* **Text passage**:
##############################
Opinion: further curbs on unions are wrong and counterproductive

As someone who has been a trade union member since the age of 16 and a representative for almost as long I follow with interest any new developments in industrial relations in our country.

Employment law has been transformed over the past 25 years to the extent that is now very difficult for unions to organise lawful industrial action.

I believe Britain now has the most restrictive labour laws in Western Europe.

Not content with the status quo the Tory right are now agitating for even more restrictions, the principle one being that any ballot for action has to have at least a 50% turnout to be legal.

Aside from the fact that it is a nonsense to apply a threshold that applies nowhere else. If it did then very few local councillors would be elected for example.

A further legal restriction would not resolve the original dispute. You have only to look at the BA dispute to see that court action to render ballots illegal on technicalities just prolongs dispute.

My personal involvement in strikes mainly in the post office supposedly the most militant set of workers taught me many things but one overriding feature was that nobody withdraws their labour without having a very
good reason.

Every strike I have been involved in occurred because management left the workforce no option by taking action rather than attempting meaningful negotiation.

Working people must have a right to strike in a free society and liberals must be vocal in defending that freedom.
##############################
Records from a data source
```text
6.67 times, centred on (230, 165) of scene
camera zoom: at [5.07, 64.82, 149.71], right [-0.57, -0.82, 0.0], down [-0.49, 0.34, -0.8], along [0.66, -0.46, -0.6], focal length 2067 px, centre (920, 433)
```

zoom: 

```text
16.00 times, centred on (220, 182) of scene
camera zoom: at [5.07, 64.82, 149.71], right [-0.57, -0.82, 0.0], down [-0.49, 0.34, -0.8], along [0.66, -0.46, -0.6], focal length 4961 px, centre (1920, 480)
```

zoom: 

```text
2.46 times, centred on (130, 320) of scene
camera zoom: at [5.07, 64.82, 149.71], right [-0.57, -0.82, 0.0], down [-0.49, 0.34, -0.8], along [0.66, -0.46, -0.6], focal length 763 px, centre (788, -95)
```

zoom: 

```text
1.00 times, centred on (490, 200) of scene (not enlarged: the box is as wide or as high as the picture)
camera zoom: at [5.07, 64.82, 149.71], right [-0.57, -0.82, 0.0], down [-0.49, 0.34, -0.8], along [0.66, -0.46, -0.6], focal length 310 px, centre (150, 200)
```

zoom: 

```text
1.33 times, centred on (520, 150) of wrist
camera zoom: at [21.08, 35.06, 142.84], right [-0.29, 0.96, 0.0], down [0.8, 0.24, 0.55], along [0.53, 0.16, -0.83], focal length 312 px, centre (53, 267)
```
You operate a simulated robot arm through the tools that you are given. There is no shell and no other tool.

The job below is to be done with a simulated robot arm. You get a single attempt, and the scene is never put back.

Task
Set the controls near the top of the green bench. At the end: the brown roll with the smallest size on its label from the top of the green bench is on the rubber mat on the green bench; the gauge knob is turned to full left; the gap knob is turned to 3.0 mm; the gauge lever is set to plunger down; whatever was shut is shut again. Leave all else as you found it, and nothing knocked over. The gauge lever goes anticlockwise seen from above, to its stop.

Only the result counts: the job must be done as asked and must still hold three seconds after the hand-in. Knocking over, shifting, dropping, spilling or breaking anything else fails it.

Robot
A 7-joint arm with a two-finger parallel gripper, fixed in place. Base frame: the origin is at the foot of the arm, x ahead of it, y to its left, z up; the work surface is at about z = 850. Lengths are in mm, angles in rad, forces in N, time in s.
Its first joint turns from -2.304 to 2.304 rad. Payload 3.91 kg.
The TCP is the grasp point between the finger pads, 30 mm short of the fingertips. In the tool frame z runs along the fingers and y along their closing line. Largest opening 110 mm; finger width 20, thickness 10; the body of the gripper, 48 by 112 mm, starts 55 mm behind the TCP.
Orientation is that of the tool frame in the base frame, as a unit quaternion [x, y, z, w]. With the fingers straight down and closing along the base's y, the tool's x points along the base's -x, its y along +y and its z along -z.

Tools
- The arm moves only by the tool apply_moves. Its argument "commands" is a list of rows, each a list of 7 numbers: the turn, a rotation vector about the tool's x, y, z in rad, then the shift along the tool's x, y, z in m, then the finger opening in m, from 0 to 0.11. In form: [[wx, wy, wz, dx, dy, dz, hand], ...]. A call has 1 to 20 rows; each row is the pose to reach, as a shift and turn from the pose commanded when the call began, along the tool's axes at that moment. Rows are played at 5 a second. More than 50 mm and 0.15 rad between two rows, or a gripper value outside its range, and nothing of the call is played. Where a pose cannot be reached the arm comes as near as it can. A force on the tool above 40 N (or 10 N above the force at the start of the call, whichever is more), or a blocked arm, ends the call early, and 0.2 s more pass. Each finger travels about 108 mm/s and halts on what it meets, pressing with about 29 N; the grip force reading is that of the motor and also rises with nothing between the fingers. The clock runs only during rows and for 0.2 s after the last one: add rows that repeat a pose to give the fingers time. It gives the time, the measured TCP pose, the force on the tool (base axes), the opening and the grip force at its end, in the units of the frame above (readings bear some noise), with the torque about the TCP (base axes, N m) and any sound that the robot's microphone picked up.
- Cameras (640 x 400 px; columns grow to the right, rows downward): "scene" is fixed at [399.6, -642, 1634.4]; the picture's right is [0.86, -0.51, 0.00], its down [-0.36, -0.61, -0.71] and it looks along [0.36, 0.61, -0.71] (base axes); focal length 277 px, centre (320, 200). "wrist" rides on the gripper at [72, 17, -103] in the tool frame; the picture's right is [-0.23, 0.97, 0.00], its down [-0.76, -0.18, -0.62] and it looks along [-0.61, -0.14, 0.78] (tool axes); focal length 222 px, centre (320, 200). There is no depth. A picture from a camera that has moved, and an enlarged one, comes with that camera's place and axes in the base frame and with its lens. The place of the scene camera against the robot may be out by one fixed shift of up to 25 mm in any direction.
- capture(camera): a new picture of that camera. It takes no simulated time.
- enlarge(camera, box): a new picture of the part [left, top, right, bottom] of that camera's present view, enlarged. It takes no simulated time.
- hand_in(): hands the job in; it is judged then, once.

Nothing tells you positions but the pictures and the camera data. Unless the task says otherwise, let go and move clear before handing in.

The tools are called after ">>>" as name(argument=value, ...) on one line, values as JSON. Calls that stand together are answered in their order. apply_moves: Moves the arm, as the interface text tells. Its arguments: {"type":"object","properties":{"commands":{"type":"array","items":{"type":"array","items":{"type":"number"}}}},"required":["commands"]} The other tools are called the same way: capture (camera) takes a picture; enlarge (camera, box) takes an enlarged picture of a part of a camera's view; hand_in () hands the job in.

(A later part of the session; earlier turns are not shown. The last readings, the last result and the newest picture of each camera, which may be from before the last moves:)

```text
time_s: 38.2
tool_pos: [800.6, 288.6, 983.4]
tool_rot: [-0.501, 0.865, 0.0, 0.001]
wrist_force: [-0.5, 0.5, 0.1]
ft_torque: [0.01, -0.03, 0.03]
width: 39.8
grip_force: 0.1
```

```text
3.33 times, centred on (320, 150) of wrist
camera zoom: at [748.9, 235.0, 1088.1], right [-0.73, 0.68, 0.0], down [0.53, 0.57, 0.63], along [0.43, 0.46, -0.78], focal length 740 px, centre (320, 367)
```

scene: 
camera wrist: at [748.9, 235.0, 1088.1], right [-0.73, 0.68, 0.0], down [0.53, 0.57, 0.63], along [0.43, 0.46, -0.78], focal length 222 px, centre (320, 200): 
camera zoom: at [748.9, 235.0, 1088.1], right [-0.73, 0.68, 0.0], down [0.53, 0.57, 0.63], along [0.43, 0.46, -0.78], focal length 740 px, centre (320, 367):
##############################
* **Required actions**:
#1 Copy out only the lines above from the one with "The job below" to the one with "Set the controls", inclusive, exactly as they stand. Use a Markdown table whose columns are Position (a running number) and Text (the line), and skip blank lines.
#2 Go on with the text passage that begins "Opinion: further curbs" from its last line.

* **Answers below**:
#1
| Position | Text |
|---|---|
| 1 | The job below is to be done with a simulated robot arm. You get a single attempt, and the scene is never put back. |
| 2 | Task |
| 3 | Set the controls near the top of the green bench. At the end: the brown roll with the smallest size on its label from the top of the green bench is on the rubber mat on the green bench; the gauge knob is turned to full left; the gap knob is turned to 3.0 mm; the gauge lever is set to plunger down; whatever was shut is shut again. Leave all else as you found it, and nothing knocked over. The gauge lever goes anticlockwise seen from above, to its stop. |

#2
However we are also concensus politicians by nature who prefer talking through an issue so a compromise can be reached.

So my proposal to the decision makers is if you want to prevent strikes strengthen the role of concilliation and arbitration.

Give a bigger role to organisations like ACAS, encourage greater employee participation through things like works councils.

If you give that a try you might actually find that the vast majority of grievances are resolved without strike action even being considered let alone taken.

Read more by or more about , or .
This entry was posted in News.
Advert

30 Comments

  • Warren Swaine 10th Feb '11 - 12:21pm

    Fully agree Dave.

  • @Douglas I am not a defender of every action unions or their members take.

    My message is lets put more effort into resolving disputes through discussion
    than confrontation.

    Once strike action begins it leads to emotions running high amongst all those
    involved which leaves bitterness even after their is a resolution.

    Yes there should be ballots but the current law is complex and designed to make
    it very difficult to have a legal dispute.

  • Continuing the old tradition, modern-day unions are condemning themselves by their own actions and neither need nor deserve support from liberals.

    I have seen personally this year in local government a union rep negotiate to improve the rights of a few (unionised) full-time employees at the direct expense of many (non-unionised) part-time workers, who will now lose their jobs. This disgusts me deeply and has nothing to do with any kind of liberalism.

    If a union cannot prove even a majority of membership turnout, let alone a majority in support, of strike action, it goes the same way: a minority forcing their will over a majority. This is the antithesis of liberalism and we should recognise it as such.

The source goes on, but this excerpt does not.